## Short task
Copy the listing below in full and skip every picture.

— begin Provided material —

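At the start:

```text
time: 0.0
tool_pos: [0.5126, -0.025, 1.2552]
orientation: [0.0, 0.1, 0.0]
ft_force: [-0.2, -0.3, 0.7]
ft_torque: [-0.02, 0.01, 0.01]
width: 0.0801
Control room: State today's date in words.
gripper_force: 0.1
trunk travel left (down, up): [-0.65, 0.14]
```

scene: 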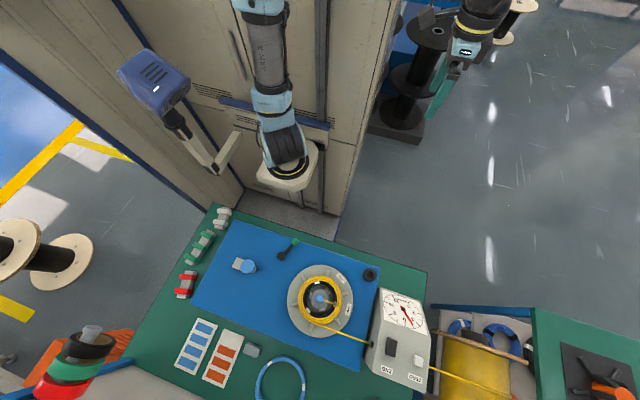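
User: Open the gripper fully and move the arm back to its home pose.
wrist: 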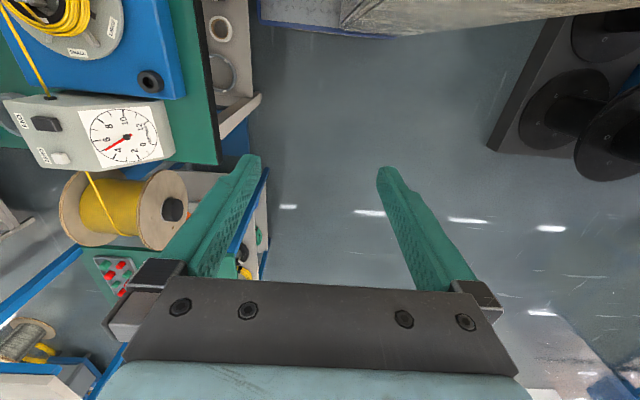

— end Provided material —

## Final result
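At the start:

```text
time: 0.0
tool_pos: [0.5126, -0.025, 1.2552]
orientation: [0.0, 0.1, 0.0]
ft_force: [-0.2, -0.3, 0.7]
ft_torque: [-0.02, 0.01, 0.01]
width: 0.0801
Control room: State today's date in words.
gripper_force: 0.1
trunk travel left (down, up): [-0.65, 0.14]
```

scene: 
User: Open the gripper fully and move the arm back to its home pose.
wrist: 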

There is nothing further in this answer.